_REQUEST 1_
Only one stretch of the data below should be repeated: the lines from the line containing "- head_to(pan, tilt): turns" through the line containing "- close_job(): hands", inclusive, exactly as they are. Give them as a numbered list, with blank lines left out.

_SOURCE EXCERPT_
= = = = =

In the early 90s, as Chicago hip-hop grew big enough to get out of house music’s shadow, Wicker Park became the scene’s north-side home. Sox’s Triple XXX shop and Afrocentric bookstore Lit-X were right at the six-corner intersection near the Damen Blue Line station, and just north on Damen was Beat Parlor, a hip-hop-heavy record store run by former Medusa’s doorman Howard Bailey. The nightclub Red Dog, on the northeast corner of North and Damen, became a beachhead for hip-hop nightlife in the neighborhood. Wicks began throwing shows regularly at the club in early 1993, and the FlyPaper team distributed the magazine there. A bit south on Milwaukee was the Copy Max where BboyB used to design FlyPaper.

“I put a tagline on FlyPaper early on. It said, ‘FlyPaper prints whenever it feels like it,'” BboyB says. “Like, don’t expect it every month.” The team did in fact publish monthly for much of the magazine’s roughly four-year run, and almost always managed at least nine issues per year.

“The FlyPaper was all over,” Sox recalls. “I had cousins in the Hundreds who had heard of the FlyPaper. Somehow, these brothers hustled that shit. And that’s what was so awesome about it–it was legitimate. They would do these articles about everything that was going on at the time.”

Monopoly recalls that his first contribution to FlyPaper was about experiencing police harassment as a young Black man. He’d made a name for himself as a concert promoter in the early 90s by the time he connected with Shane. “I just got cool with Mic,” Monopoly says. “And he saw that I was a young guy producing and managing–this is around the time I started managing Kanye. And I was just on the scene, and he recognized me as a young guy trying to push the envelope.”

Datcher met Shane when she got a job working for George Daniels at west-side record shop George’s Music Room, then already an institution more than two decades old. She’d moved back to Chicago in the early 90s after working for Def Jam, and connecting with Shane helped her get a deeper understanding of the city’s hip-hop community. “What Mic and Raymond did was, they started to grow out of the underground hip-hop scene into finding out how to connect with some of the players in New York who were breaking and signing new artists,” Datcher says. “I was part of that bridge, because a lot of my accounts were with major labels.”

= = = = =

_SUPPLIED MATERIAL_
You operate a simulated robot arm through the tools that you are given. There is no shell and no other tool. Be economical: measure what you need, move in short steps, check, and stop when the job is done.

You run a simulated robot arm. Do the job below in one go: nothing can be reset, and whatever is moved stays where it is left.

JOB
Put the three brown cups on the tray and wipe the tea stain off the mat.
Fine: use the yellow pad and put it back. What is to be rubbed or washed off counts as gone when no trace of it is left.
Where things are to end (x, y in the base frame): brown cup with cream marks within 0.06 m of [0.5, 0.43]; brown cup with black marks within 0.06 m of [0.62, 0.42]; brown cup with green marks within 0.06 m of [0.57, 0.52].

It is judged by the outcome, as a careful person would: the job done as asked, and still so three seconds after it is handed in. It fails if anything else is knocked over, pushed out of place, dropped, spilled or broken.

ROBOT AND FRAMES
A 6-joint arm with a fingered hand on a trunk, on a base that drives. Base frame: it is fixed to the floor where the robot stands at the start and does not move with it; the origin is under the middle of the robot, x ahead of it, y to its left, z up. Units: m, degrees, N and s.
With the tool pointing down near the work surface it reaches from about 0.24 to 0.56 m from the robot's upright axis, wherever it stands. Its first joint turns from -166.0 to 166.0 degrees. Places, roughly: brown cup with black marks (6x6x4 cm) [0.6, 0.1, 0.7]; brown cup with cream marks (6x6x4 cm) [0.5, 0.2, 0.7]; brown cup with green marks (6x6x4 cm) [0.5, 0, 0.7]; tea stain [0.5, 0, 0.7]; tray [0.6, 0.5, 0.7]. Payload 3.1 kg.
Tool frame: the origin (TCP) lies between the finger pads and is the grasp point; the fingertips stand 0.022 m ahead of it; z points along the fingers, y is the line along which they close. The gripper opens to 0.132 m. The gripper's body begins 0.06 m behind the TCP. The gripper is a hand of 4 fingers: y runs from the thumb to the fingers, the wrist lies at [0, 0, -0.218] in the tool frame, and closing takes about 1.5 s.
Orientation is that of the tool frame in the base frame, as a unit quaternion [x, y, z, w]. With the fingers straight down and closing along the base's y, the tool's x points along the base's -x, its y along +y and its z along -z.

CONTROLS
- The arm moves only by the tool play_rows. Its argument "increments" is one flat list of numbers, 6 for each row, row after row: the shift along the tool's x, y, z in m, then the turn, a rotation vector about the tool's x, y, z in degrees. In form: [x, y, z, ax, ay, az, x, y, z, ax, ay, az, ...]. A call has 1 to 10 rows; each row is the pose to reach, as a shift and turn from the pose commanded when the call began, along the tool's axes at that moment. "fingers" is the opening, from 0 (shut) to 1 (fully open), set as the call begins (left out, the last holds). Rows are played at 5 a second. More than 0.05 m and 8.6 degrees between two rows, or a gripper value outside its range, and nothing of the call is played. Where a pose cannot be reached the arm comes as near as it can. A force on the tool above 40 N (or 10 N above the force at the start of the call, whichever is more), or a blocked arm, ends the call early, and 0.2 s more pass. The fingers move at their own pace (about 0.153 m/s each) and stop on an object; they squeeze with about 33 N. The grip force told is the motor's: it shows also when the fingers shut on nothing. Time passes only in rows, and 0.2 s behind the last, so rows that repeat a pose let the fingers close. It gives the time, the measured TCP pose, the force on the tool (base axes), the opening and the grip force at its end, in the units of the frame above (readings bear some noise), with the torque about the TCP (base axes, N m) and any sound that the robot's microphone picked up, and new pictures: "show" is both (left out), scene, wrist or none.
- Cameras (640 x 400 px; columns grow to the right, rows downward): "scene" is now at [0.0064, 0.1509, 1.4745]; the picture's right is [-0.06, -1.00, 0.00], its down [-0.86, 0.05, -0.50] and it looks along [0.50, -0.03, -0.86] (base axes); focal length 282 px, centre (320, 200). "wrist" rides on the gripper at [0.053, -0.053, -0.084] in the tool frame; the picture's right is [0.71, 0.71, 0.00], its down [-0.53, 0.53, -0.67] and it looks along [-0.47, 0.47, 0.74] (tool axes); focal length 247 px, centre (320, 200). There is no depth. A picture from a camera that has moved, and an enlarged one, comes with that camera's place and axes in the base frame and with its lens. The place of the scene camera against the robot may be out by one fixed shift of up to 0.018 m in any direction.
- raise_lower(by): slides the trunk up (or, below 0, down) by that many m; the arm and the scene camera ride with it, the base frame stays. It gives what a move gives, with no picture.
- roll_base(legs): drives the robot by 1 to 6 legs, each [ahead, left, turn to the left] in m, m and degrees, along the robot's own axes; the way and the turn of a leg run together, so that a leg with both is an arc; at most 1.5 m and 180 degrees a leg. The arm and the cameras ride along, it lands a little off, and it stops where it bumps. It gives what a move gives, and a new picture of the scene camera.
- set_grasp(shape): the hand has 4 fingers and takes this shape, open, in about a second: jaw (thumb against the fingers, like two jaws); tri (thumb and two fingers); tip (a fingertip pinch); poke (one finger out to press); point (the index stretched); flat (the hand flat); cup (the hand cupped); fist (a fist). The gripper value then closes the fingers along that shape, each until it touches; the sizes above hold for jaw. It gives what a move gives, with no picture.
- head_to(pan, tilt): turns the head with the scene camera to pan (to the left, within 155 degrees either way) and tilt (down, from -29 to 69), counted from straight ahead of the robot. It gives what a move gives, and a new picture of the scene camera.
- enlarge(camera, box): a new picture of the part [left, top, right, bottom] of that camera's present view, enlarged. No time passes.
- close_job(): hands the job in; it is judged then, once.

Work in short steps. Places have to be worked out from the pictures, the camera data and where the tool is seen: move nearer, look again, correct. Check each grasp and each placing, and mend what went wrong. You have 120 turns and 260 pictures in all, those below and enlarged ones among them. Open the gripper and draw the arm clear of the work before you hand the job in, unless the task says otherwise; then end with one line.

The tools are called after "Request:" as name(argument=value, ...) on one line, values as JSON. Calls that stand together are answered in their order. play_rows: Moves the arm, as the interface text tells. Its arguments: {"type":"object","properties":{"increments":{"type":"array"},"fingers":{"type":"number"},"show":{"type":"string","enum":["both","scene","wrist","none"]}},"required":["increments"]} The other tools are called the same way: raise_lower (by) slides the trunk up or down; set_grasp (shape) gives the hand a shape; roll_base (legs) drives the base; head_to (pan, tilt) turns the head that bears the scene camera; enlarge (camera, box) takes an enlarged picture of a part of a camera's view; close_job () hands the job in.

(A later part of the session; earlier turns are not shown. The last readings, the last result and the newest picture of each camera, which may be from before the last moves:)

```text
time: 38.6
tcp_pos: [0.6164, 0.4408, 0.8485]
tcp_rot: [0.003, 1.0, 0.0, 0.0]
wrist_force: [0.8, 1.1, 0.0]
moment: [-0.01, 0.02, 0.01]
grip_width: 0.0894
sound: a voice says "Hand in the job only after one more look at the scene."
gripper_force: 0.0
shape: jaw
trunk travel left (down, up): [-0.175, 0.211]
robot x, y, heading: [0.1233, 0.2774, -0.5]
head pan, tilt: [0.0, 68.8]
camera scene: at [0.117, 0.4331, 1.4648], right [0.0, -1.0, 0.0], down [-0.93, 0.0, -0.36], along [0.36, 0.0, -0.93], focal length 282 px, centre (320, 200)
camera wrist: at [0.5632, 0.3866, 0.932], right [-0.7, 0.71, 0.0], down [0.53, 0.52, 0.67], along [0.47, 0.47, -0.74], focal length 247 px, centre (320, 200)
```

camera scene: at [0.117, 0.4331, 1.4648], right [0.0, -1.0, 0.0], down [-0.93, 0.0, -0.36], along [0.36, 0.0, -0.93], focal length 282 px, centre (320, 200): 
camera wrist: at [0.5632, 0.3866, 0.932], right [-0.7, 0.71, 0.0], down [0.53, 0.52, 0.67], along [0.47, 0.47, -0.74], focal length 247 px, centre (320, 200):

= = = = =

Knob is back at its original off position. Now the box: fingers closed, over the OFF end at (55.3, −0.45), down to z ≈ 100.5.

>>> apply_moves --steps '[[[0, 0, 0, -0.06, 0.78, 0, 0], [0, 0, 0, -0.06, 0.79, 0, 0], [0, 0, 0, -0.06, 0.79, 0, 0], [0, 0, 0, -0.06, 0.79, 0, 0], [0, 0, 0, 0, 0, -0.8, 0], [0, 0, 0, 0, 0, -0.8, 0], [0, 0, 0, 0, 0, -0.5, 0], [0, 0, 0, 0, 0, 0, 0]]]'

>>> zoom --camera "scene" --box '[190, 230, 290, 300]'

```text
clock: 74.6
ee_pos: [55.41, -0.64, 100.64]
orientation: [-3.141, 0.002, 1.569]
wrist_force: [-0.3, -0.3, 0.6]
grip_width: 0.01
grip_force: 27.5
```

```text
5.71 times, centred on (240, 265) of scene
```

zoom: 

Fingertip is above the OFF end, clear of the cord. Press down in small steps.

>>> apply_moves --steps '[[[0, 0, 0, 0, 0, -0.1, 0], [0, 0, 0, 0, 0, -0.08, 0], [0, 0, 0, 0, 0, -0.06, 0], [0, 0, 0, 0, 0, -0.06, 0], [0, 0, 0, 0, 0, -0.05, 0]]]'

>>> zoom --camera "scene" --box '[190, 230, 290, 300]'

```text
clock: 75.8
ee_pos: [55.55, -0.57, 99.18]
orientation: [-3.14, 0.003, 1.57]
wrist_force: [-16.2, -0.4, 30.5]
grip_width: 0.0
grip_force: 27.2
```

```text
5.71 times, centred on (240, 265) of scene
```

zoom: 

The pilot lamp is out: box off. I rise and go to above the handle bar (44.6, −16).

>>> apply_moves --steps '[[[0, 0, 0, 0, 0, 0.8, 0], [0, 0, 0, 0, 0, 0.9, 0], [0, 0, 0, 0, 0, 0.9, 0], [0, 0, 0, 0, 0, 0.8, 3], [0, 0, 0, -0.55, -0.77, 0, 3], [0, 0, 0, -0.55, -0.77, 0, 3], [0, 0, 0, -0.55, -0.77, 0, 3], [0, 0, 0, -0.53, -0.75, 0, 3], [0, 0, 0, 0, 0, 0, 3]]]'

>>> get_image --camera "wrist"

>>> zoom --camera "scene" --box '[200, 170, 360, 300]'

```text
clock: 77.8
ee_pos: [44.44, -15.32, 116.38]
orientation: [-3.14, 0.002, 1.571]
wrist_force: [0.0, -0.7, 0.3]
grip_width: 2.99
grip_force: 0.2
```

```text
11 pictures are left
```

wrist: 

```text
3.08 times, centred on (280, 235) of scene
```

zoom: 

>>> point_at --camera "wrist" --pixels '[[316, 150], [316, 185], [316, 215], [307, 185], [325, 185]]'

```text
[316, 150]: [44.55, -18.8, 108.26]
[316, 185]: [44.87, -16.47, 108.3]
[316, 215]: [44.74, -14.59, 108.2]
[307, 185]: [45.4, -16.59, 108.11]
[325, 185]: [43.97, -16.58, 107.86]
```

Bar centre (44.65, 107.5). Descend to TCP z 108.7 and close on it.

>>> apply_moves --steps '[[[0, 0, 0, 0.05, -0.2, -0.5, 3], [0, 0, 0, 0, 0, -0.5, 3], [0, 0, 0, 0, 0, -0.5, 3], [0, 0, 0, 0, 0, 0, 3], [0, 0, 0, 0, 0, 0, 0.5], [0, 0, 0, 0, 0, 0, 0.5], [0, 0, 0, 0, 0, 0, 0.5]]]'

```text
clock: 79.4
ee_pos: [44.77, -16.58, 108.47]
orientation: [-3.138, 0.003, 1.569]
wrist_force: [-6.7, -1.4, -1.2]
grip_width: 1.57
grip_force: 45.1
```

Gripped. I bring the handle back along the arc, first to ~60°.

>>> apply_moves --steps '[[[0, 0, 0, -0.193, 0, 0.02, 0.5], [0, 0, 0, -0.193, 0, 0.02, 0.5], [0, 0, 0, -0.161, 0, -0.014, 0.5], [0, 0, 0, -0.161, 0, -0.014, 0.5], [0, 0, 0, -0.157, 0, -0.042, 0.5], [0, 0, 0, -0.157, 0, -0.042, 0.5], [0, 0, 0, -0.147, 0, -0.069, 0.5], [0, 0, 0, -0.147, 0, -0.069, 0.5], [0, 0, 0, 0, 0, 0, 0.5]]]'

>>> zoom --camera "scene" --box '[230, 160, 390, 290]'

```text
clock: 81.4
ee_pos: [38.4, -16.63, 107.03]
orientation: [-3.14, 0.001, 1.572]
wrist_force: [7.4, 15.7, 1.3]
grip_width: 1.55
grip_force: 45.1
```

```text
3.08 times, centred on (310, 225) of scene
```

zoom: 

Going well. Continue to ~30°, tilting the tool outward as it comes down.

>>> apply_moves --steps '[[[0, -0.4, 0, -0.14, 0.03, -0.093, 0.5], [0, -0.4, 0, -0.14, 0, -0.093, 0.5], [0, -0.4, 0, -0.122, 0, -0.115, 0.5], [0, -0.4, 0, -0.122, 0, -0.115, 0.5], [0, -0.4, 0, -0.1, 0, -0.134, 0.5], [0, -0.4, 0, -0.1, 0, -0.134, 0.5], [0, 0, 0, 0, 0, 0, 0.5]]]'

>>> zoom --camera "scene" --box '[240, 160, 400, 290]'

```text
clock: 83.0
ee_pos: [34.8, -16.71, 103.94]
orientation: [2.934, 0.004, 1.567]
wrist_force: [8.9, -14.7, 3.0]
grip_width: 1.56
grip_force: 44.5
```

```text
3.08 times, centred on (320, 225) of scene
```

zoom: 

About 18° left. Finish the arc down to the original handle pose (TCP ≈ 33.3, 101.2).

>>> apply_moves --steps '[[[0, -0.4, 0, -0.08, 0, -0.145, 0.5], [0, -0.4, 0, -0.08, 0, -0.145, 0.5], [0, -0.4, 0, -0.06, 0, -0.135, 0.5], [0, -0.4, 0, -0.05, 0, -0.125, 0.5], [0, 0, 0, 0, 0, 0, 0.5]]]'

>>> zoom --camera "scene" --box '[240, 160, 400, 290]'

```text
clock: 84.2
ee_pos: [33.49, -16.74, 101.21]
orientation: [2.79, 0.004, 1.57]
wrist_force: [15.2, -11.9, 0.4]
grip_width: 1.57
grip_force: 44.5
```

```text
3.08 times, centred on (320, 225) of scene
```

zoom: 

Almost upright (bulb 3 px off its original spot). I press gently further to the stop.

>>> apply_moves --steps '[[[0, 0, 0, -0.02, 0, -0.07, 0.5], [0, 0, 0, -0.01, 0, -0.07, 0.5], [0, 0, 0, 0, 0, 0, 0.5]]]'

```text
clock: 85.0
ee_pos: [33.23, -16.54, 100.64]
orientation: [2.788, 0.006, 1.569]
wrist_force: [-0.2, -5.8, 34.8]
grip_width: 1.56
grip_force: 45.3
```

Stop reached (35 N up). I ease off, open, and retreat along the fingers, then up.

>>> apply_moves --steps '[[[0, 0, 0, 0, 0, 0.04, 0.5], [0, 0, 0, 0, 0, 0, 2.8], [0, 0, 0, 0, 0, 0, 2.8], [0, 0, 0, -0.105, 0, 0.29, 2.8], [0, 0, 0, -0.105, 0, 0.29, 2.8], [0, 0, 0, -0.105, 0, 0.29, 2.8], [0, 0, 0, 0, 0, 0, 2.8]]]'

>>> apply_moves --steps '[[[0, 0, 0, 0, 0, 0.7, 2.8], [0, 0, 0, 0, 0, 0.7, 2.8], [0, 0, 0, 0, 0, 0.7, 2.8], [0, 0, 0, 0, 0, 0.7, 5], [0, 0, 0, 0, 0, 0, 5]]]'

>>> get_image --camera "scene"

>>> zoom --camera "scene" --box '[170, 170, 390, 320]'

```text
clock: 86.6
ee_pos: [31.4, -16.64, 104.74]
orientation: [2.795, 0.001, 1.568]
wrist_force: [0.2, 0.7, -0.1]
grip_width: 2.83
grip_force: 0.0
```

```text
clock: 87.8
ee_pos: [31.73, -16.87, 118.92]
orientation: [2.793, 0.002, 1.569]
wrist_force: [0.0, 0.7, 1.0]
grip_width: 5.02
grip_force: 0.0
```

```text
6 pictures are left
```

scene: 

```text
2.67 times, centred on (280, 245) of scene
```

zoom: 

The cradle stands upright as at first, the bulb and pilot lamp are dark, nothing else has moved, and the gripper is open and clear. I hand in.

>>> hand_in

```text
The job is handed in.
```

= = = = =

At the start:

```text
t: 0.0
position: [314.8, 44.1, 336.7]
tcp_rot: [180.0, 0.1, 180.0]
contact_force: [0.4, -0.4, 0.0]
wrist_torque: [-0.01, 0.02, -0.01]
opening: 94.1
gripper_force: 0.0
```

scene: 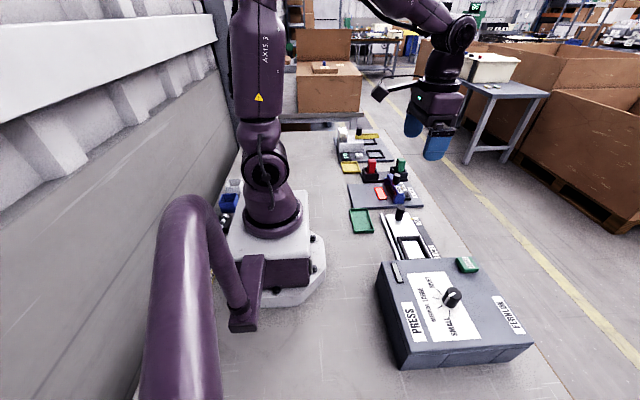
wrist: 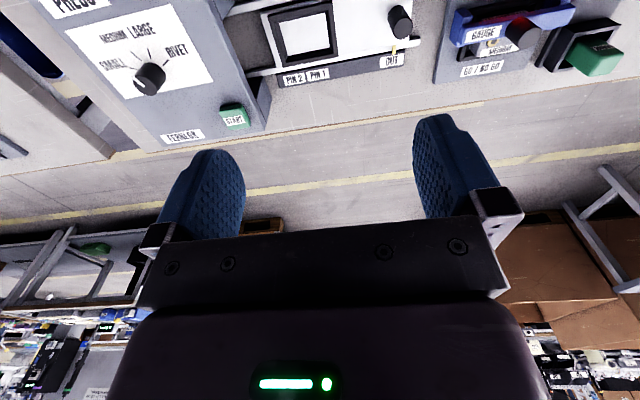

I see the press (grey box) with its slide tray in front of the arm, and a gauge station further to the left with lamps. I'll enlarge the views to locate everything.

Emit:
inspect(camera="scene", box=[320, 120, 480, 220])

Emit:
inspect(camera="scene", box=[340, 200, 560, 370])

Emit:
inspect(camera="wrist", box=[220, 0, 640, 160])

= = = = =

_REQUEST 2_
Quote the source excerpt word for word, starting at "In the early 90s, as" and ending with "to design FlyPaper.".

_WRITTEN REPLY 1_
1. - head_to(pan, tilt): turns the head with the scene camera to pan (to the left, within 155 degrees either way) and tilt (down, from -29 to 69), counted from straight ahead of the robot. It gives what a move gives, and a new picture of the scene camera.
2. - enlarge(camera, box): a new picture of the part [left, top, right, bottom] of that camera's present view, enlarged. No time passes.
3. - close_job(): hands the job in; it is judged then, once.

_WRITTEN REPLY 2_
In the early 90s, as Chicago hip-hop grew big enough to get out of house music’s shadow, Wicker Park became the scene’s north-side home. Sox’s Triple XXX shop and Afrocentric bookstore Lit-X were right at the six-corner intersection near the Damen Blue Line station, and just north on Damen was Beat Parlor, a hip-hop-heavy record store run by former Medusa’s doorman Howard Bailey. The nightclub Red Dog, on the northeast corner of North and Damen, became a beachhead for hip-hop nightlife in the neighborhood. Wicks began throwing shows regularly at the club in early 1993, and the FlyPaper team distributed the magazine there. A bit south on Milwaukee was the Copy Max where BboyB used to design FlyPaper.